The thought of eating that much salt makes me cringe. I have always used very little salt, when I was younger that meant almost no salt at all and just a few sprinkles when I boiled potatoes.
Unfortunately, I have gotten worse since I moved to Canada but I still use salt very sparingly. Salt on anything sweet - eeew! I eat avocado without a single flake of salt (or pepper) and I absolutely HATE salted butter - why on Earth is it necessary to have salt in butter and in general, so much butter in everything? I read labels on everything I buy at a grocery salt and when I see that an item has too much salt I won't buy. With the exception of goat feta cheese - can't imagine a salad without it.
Eileen
How come the slugs don't chow down on yours???? They always gnaw tracks around the little globes as soon as they start to show in my garden.
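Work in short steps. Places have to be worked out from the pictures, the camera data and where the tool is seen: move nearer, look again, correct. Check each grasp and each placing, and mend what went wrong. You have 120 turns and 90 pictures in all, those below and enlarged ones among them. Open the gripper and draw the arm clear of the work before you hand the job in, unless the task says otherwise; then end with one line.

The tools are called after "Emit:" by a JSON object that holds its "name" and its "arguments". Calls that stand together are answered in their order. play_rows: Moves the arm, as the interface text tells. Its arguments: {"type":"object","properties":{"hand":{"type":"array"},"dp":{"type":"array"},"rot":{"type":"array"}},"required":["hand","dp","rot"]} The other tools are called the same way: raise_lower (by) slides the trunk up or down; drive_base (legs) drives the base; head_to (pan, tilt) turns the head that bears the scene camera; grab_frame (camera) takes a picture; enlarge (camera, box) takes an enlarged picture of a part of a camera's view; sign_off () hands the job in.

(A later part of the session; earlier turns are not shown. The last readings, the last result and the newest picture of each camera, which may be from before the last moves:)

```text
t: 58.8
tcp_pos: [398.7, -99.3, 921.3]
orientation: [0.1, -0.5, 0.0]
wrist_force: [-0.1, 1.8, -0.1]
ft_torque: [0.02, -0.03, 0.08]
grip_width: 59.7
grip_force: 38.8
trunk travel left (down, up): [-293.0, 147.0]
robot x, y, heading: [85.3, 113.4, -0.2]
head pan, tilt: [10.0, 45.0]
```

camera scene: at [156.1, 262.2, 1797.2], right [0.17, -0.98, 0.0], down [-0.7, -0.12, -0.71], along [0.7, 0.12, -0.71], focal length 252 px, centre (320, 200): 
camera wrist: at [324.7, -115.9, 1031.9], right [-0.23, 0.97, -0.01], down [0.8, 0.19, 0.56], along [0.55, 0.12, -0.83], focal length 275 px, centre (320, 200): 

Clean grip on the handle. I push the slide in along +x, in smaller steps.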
I also remember fresh bread from my German Oma with butter and radishes and salt...or with fresh chives...(at least chives don't seem to be bothered by any pests in my garden).
JulieD
Great idea! and beautiful, too!
Grammy
I was never crazy about radishes, but grew them for my husband. Then a Mexican friend told me Mexicans slice them and put them on tacos. They are so good that way! Perfect crunchy zing on top of whatever else you put in your taco.
I had no idea you could grown them in shade when it's hot! I've always just skipped planting any once the hot summer weather came along. Now I'm going to plant some in the shade of summer veggies and see what happens. Not today, of course -- it's going to be 110º here today in Sacramento. But maybe in a couple weeks when our brutal heat wave ends. Right now I'm just trying to keep the tomatoes and peppers alive.
Melissa Keyser
Also fellow Sacramentoan here! I just moved here, and actually quite happy I don't get full sun anywere in my yard!
Llynnda
the only other way to eat radishes? Peanut butter and radish sandwich, on white bread of course!
donna
When you transplant from the cell, do you separate the varieties a bit fir more growing room or do you plant the cell directly in the garden and they migrate for more room. Looks lovely and so cool. Going to do this next year!